One way to do it is to not name the divs div1, div2, … but rather divVendor1, divVendor2, … (assuming "VendorX" is only a placeholder name) and then do
Code:
function hideAllFields () {
// you can implement this yourself
}
function showField (vendorName) {
hideAllFields();
document.getElementById( 'div' + vendorName ).style.display = 'block';
}
Of course there are many (and frankly, better) ways to do it, but this is a way that is similar to yours. As for the hideAllFields function, don't you dare do the same mistake again and write the hiding command out for every vendor. An easy way would be assigning a css class to every div and then find all divs with that class and hide them. Alternatively, wrap all these divs into a parent div and then hide all direct descendants. Whatever you do, just stay flexible – no hardcoding!

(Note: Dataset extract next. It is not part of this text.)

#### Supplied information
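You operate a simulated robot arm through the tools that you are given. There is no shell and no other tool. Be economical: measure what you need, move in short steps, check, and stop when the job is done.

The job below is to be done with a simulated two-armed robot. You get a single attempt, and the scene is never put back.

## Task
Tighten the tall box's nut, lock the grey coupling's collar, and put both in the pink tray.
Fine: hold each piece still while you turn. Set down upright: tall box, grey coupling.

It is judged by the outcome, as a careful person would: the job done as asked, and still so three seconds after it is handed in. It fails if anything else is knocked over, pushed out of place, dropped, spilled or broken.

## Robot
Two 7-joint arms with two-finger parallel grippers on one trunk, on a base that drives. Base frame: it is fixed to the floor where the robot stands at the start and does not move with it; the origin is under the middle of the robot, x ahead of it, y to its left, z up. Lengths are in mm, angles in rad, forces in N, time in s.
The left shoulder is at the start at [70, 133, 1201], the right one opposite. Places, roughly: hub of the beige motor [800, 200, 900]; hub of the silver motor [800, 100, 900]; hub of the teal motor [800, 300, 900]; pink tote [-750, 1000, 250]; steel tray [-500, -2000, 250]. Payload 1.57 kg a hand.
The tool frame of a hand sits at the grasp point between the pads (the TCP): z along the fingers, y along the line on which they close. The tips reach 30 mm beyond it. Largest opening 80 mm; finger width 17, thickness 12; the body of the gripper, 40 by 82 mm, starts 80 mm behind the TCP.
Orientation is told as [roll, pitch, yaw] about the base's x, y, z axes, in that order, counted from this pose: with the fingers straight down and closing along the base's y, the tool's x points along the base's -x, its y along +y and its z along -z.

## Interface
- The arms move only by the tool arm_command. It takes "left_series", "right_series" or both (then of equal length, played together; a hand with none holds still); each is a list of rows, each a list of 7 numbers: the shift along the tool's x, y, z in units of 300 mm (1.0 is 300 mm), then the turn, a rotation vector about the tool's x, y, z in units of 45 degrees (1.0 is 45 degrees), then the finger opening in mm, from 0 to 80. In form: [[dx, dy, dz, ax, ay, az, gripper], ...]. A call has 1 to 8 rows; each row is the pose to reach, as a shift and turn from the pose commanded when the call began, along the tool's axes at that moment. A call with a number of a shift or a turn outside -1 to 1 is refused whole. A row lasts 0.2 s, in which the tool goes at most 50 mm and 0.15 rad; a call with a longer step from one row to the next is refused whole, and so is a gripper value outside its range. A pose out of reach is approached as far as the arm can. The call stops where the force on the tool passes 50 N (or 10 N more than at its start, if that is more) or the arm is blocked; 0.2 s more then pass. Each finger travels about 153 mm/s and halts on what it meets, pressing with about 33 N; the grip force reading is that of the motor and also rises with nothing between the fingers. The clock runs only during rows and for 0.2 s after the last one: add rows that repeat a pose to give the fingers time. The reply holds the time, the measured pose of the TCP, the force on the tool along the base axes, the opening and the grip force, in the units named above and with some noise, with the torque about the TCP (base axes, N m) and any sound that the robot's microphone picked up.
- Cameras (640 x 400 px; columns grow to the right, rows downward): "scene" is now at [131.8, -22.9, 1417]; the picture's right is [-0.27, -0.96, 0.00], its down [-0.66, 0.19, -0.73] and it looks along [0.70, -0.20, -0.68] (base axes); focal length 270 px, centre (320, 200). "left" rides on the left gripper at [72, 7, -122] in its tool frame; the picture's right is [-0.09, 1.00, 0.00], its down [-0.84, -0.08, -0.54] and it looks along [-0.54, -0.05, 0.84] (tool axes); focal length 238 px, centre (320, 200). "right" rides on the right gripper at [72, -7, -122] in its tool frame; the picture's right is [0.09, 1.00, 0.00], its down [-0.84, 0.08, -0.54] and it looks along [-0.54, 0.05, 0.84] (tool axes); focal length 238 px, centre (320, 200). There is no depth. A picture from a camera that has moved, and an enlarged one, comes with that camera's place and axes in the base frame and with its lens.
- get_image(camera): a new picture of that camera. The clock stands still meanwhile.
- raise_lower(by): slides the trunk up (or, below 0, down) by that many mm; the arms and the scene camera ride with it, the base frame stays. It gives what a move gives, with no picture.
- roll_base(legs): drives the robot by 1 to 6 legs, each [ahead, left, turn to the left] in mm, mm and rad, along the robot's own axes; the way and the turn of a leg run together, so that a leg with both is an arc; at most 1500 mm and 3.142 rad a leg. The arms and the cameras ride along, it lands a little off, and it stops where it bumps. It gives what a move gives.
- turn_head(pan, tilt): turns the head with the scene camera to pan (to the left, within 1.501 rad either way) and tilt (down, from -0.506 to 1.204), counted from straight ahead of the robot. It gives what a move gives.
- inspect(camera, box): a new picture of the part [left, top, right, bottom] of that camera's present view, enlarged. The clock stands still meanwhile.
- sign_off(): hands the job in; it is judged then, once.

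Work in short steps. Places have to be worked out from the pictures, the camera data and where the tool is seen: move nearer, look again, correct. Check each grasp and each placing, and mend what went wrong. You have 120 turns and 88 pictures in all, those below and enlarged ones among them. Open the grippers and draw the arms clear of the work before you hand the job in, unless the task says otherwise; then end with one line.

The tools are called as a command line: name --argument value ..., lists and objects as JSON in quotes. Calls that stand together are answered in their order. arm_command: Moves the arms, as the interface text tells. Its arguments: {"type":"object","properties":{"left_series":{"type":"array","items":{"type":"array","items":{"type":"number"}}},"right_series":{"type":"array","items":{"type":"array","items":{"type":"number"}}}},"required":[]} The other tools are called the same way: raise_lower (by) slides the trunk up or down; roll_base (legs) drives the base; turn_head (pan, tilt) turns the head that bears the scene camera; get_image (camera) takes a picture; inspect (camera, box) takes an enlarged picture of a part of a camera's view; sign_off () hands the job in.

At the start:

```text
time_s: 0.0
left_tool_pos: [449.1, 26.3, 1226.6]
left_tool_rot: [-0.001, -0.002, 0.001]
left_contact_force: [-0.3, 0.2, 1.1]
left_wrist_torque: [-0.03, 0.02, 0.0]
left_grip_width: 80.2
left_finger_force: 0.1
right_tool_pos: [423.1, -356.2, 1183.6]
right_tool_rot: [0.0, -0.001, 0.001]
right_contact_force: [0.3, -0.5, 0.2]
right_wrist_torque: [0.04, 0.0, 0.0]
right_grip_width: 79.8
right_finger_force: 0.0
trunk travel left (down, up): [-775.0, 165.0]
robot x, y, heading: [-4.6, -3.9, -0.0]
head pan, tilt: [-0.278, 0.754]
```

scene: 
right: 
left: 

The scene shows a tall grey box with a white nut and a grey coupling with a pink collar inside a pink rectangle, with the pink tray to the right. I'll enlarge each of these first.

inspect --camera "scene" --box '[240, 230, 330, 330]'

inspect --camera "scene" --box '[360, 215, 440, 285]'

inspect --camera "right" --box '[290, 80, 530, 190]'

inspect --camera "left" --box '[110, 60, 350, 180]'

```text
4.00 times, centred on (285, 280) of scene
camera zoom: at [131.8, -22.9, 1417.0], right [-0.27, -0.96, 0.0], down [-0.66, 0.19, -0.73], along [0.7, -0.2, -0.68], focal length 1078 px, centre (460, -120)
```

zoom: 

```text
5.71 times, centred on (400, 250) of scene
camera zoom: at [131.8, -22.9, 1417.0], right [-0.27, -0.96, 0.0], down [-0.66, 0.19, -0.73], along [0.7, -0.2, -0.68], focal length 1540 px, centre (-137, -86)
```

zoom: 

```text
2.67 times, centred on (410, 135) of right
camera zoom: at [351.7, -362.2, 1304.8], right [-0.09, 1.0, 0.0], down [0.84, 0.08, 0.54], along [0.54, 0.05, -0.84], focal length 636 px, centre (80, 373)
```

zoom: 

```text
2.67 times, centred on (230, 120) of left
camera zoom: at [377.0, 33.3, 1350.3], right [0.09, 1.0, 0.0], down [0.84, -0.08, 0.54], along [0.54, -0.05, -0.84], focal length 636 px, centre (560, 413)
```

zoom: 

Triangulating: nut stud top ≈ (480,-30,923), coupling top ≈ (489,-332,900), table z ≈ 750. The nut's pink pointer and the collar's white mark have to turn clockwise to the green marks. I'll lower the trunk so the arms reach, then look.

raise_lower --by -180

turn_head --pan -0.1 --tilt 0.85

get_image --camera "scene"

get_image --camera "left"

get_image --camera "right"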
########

As for the other thing: If you really have a lot of vendors, your PHP/MySQL code is, sorry, terribly slow. The simple answer is to create the divs for each vendor in a loop – this will at least save you having to write out the code for every vendor. However, your code will still be slow because you're still querying your database way more often than you have to.
The better way is to improve your SQL statements. The two most important ones being:
1) Do NOT use the * selector. Select only the fields you actually need.
2) Do NOT query the database again and again for every vendor. Select all products at once, sorting them by the vendor and then display the result accordingly. A hint: The sorting can already be done in MySQL.
Keep in mind that the above assumes that vendor names are unique. If they are not, you need to use an abstraction layer and assign unique IDs to each vendor with which you can work then.